* Goal 1
Within the data that follows, set down exactly the lines from the one containing "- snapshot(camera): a" through the one containing "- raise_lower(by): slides", both ends included. Use a Markdown table whose columns are Place (a running number) and Line content (the line), and skip blank lines.

* Text segment
Thursday, March 26, 2009

My First Cigarette. . . .

A news story this week caught my eye and jogged my memory. The story was about a new trend that has parents and health officials concerned. It seems that a growing number of children and tweens are "smoking," of all things, Smarties. Not only that, but they're posting their Smartie-smoking videos on YouTube. They crush them up in the cellophane roll, open both ends, inhale the crushed sugar into their mouths, and then blow out sugary Smartie smoke.

Ahh, kids these days. . . . oh. . . . wait a minute. . . what about kids in those days????

All this talk about Smartie-smoking took me back to my childhood fascination with smoking. You need to know that I grew up in a home where nobody smoked. No cigarettes, no cigars, no pipes. Nothing. However, I grew up in a neighborhood where plenty of my friends' parents smoked, and they smoked all of those things.

Lucky me. I had a bit of a childhood fascination with the smell of cigarette smoke. Yep, I was one of those weird kids who liked the smell. . . sort of like the smells I liked when we pulled into the gas station and my dad would roll down his window to tell the attendant to "fill 'er up with regular." Come on. . . I know I'm not alone in this. I also remember the smell of cigars. . . mostly the smell of collective cigars as that smoke mixed with the odor of watered down beer in the stands at Connie Mack Stadium. I still think about baseball when I smell a cigar. And then there were the pipes. I had a few friends whose dads had pipestands on tables next to their favorite chair. They also had those ashtrays that sat on floor pedastals next to their chairs. I remember sticking my nose into those pipe's bowls to grab a sniff of scented tobacco. I also remember a couple of neighbhorhood dads who would walk behind the lawn-mower with a pipe clenched between their teeth. It looked kind of like a steam-engine puffing through the backyard.

* Stored data
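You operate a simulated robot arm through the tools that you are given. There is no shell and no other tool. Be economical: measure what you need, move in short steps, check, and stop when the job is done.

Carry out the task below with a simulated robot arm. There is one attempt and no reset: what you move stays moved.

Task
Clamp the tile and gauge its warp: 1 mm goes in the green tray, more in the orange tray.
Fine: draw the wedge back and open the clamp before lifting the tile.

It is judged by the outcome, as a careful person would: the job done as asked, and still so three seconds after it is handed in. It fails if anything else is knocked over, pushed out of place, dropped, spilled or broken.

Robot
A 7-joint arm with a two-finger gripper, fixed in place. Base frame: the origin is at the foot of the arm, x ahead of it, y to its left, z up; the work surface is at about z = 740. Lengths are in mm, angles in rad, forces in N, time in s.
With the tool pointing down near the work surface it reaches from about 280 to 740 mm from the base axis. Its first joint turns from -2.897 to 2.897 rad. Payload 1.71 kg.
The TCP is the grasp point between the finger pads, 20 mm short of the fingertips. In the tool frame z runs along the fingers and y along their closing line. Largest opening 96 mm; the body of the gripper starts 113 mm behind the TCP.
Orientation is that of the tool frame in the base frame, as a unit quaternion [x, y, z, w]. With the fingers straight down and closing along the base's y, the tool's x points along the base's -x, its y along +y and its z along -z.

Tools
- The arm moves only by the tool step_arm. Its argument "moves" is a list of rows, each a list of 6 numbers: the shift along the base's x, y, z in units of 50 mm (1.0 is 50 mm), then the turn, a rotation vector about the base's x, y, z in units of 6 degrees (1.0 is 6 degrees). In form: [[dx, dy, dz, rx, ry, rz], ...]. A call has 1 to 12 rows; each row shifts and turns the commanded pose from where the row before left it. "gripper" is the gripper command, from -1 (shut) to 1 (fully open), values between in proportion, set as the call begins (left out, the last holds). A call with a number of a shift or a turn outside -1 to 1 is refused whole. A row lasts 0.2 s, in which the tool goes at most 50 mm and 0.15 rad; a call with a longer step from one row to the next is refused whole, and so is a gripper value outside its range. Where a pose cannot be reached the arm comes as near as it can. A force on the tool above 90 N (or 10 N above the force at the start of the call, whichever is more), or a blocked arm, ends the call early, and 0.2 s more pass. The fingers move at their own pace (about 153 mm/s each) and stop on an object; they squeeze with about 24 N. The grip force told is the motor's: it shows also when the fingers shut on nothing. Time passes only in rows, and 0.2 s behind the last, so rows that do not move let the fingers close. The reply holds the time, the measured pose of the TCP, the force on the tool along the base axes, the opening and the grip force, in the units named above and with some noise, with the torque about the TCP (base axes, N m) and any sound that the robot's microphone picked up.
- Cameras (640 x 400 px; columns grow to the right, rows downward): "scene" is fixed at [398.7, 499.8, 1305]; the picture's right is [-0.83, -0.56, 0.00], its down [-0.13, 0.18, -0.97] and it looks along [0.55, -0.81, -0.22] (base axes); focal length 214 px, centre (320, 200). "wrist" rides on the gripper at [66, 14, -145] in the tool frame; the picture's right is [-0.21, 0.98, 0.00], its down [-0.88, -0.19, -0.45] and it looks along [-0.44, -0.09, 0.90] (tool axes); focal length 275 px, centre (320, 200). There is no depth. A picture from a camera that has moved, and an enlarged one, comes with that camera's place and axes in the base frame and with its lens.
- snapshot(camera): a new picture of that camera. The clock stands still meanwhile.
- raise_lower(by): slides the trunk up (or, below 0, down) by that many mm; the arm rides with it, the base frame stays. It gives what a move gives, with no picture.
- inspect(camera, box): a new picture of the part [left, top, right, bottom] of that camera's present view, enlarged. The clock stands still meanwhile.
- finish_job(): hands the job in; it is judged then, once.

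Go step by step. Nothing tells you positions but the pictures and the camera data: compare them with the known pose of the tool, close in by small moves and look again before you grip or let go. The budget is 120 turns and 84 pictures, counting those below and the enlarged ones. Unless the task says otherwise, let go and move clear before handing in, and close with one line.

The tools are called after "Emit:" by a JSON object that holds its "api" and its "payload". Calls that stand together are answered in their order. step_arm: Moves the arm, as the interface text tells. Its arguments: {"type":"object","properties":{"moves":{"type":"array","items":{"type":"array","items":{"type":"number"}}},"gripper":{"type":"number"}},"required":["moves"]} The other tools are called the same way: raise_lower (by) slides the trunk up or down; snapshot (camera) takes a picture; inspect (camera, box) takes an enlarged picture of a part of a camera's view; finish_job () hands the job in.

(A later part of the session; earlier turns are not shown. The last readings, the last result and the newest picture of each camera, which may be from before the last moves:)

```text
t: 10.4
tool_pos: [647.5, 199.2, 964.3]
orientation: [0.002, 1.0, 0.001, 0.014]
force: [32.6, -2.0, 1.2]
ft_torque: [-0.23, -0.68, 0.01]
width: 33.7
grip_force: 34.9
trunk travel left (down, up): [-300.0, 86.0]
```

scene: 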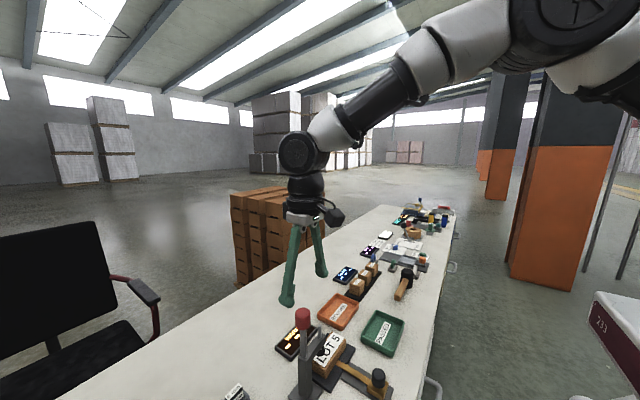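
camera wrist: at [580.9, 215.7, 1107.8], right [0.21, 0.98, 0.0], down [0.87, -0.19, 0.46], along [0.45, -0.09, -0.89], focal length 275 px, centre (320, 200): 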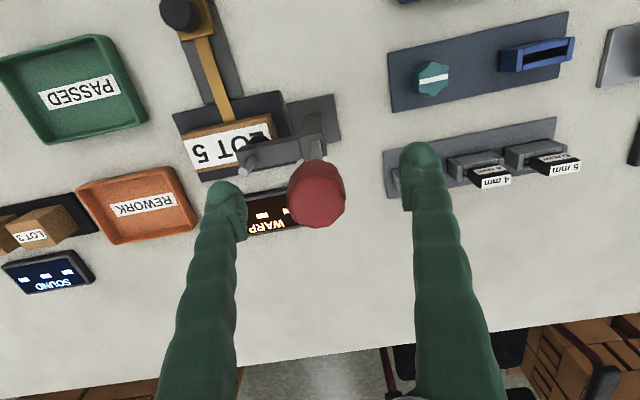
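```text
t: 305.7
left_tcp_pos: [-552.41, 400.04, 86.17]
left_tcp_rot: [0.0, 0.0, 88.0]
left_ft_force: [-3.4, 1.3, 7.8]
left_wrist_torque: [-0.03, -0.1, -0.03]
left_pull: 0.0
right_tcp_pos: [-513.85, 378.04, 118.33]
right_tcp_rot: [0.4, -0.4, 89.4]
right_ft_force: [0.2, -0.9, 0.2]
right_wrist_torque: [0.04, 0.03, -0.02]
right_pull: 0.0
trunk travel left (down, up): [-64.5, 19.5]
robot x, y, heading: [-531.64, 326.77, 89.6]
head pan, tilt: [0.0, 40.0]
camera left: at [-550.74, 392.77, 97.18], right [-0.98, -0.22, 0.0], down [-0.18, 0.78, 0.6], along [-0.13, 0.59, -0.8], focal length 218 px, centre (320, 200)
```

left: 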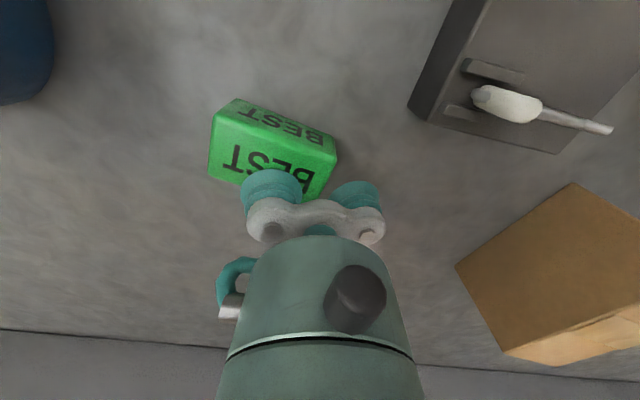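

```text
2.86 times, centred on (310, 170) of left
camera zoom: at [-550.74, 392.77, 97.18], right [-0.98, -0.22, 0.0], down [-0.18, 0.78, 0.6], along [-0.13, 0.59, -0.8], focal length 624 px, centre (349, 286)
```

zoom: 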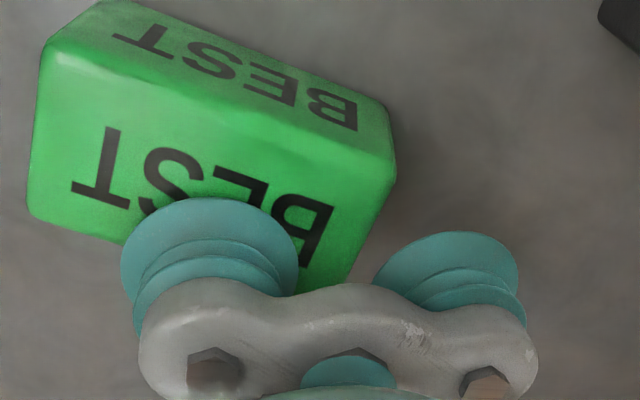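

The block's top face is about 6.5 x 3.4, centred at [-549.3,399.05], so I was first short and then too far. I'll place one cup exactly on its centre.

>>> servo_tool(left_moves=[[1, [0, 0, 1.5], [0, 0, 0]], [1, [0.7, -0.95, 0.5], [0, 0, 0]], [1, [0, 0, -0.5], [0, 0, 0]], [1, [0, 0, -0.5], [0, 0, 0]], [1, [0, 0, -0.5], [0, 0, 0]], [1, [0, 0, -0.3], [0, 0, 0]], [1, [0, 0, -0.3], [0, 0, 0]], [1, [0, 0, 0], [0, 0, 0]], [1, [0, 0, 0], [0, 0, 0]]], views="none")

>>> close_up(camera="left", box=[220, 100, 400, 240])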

* Goal 2
Transcribe all of the text segment and nothing else.

* Task result 1
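| Place | Line content |
|---|---|
| 1 | - snapshot(camera): a new picture of that camera. The clock stands still meanwhile. |
| 2 | - raise_lower(by): slides the trunk up (or, below 0, down) by that many mm; the arm rides with it, the base frame stays. It gives what a move gives, with no picture. |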

* Task result 2
Thursday, March 26, 2009

My First Cigarette. . . .

A news story this week caught my eye and jogged my memory. The story was about a new trend that has parents and health officials concerned. It seems that a growing number of children and tweens are "smoking," of all things, Smarties. Not only that, but they're posting their Smartie-smoking videos on YouTube. They crush them up in the cellophane roll, open both ends, inhale the crushed sugar into their mouths, and then blow out sugary Smartie smoke.

Ahh, kids these days. . . . oh. . . . wait a minute. . . what about kids in those days????

All this talk about Smartie-smoking took me back to my childhood fascination with smoking. You need to know that I grew up in a home where nobody smoked. No cigarettes, no cigars, no pipes. Nothing. However, I grew up in a neighborhood where plenty of my friends' parents smoked, and they smoked all of those things.

Lucky me. I had a bit of a childhood fascination with the smell of cigarette smoke. Yep, I was one of those weird kids who liked the smell. . . sort of like the smells I liked when we pulled into the gas station and my dad would roll down his window to tell the attendant to "fill 'er up with regular." Come on. . . I know I'm not alone in this. I also remember the smell of cigars. . . mostly the smell of collective cigars as that smoke mixed with the odor of watered down beer in the stands at Connie Mack Stadium. I still think about baseball when I smell a cigar. And then there were the pipes. I had a few friends whose dads had pipestands on tables next to their favorite chair. They also had those ashtrays that sat on floor pedastals next to their chairs. I remember sticking my nose into those pipe's bowls to grab a sniff of scented tobacco. I also remember a couple of neighbhorhood dads who would walk behind the lawn-mower with a pipe clenched between their teeth. It looked kind of like a steam-engine puffing through the backyard.